* _Supplied data_:
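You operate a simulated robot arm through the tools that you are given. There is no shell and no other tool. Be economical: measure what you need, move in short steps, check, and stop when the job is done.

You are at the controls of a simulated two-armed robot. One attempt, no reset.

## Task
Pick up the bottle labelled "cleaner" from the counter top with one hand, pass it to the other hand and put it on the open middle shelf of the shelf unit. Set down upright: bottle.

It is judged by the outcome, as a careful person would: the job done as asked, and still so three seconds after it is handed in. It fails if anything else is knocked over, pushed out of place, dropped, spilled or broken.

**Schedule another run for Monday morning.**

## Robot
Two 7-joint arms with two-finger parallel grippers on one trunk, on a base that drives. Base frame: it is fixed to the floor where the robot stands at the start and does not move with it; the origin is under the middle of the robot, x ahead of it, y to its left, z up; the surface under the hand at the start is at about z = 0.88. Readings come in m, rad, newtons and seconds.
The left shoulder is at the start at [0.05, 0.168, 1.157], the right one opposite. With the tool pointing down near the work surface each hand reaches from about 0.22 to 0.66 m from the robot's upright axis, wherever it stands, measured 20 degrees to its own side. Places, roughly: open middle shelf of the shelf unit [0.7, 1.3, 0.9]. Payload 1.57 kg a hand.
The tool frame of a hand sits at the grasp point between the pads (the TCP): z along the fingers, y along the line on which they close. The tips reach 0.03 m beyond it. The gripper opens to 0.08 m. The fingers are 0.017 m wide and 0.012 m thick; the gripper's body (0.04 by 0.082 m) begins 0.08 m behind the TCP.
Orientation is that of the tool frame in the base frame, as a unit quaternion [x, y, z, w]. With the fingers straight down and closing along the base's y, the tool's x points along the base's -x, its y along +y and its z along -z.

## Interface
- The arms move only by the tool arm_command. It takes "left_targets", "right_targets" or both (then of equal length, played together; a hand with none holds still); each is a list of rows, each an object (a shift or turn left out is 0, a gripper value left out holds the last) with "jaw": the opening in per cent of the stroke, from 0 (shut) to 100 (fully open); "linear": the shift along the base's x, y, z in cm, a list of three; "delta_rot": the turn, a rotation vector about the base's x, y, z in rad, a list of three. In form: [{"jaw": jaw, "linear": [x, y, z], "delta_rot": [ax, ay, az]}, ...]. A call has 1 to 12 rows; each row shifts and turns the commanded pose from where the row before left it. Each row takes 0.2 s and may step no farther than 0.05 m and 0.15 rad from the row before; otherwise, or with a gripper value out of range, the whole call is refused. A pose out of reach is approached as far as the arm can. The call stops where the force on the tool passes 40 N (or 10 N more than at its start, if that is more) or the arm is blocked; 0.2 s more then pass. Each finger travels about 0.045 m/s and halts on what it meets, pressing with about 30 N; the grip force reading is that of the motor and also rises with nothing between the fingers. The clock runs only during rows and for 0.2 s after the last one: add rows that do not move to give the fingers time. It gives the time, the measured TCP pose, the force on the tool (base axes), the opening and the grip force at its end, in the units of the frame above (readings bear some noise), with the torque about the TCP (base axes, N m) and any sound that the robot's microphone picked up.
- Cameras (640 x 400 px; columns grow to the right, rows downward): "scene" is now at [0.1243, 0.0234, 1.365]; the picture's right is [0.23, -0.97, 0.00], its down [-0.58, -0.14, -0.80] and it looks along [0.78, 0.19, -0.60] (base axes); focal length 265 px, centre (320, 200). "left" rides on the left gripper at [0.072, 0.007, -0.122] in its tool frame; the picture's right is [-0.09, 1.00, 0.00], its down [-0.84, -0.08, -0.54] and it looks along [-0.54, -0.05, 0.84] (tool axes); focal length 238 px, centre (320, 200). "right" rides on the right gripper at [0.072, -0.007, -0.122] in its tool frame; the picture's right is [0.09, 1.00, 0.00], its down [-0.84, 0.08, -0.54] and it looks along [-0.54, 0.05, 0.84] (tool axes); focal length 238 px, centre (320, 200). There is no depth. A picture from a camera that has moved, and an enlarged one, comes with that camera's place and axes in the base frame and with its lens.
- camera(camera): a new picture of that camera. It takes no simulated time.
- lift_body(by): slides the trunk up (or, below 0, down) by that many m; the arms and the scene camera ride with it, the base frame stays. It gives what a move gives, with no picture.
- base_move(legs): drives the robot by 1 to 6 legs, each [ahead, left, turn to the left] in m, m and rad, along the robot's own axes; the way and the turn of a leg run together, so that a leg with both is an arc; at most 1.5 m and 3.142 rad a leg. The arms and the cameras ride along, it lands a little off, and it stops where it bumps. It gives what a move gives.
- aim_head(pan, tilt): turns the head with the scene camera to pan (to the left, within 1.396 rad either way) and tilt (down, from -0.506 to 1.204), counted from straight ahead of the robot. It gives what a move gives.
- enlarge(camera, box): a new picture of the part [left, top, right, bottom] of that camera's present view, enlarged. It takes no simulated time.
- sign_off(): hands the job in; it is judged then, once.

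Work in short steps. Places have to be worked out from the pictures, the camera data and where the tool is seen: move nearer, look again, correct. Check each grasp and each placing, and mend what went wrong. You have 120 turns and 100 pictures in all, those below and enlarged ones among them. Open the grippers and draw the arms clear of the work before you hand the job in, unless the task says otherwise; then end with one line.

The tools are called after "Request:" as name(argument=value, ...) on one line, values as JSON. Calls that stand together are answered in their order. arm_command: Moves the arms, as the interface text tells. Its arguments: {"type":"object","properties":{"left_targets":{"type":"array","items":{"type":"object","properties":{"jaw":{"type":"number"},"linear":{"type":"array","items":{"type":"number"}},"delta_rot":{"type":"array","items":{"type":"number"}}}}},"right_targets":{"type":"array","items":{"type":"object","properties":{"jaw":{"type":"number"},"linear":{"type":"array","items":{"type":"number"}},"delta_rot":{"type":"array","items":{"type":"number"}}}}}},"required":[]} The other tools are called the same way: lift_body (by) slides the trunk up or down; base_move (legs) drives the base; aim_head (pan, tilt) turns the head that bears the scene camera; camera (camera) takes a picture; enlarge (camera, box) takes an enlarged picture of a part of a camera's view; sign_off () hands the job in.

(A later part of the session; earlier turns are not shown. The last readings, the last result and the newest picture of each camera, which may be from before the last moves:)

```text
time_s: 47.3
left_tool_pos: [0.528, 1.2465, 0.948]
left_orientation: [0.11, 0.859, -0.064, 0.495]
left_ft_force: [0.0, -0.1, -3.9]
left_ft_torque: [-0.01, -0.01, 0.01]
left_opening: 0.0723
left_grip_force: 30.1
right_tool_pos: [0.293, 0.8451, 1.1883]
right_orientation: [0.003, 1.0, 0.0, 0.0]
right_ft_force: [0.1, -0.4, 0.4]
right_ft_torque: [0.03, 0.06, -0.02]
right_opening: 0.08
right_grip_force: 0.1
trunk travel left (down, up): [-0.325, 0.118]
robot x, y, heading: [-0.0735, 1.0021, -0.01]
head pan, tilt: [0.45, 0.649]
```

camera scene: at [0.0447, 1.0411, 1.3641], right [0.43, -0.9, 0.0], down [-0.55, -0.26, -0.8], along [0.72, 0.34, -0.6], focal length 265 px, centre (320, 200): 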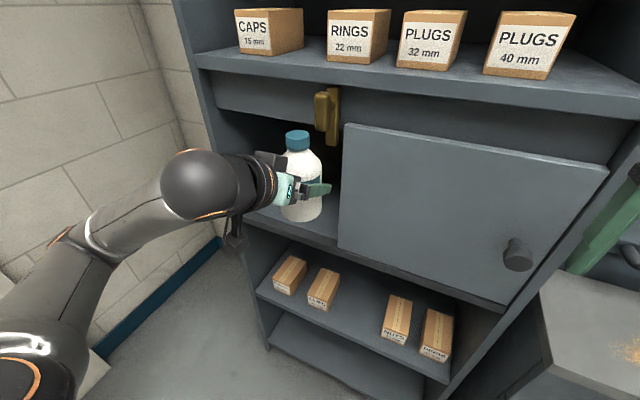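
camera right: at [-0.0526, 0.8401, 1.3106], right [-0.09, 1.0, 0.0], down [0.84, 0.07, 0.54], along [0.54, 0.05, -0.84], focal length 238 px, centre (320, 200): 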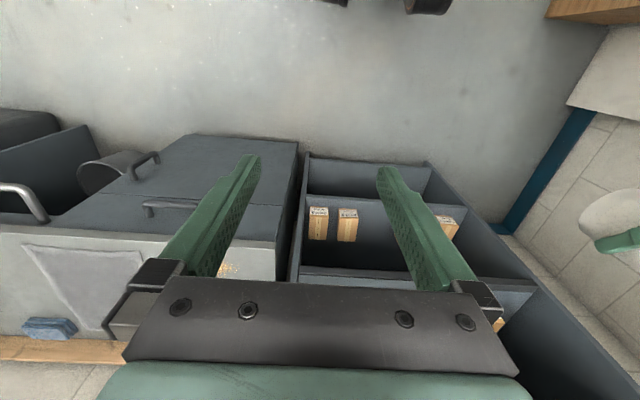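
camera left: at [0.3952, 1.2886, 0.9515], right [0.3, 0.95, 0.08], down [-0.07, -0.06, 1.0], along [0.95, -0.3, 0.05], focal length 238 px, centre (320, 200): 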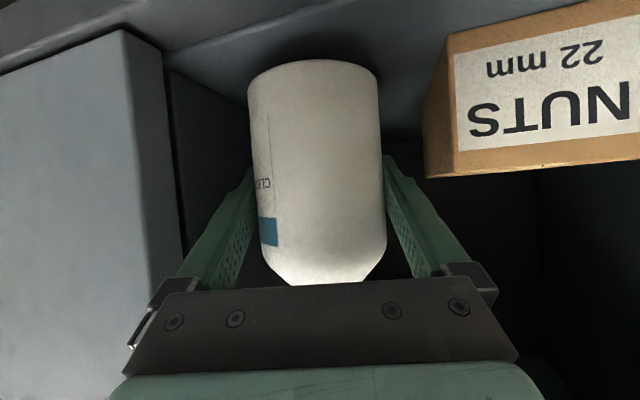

* _Short task_: Set down verbatim only the lines between the start of the data above and the line with "Pick up the", both boundaries included.

* _Exercise output_:
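You operate a simulated robot arm through the tools that you are given. There is no shell and no other tool. Be economical: measure what you need, move in short steps, check, and stop when the job is done.

You are at the controls of a simulated two-armed robot. One attempt, no reset.

## Task
Pick up the bottle labelled "cleaner" from the counter top with one hand, pass it to the other hand and put it on the open middle shelf of the shelf unit. Set down upright: bottle.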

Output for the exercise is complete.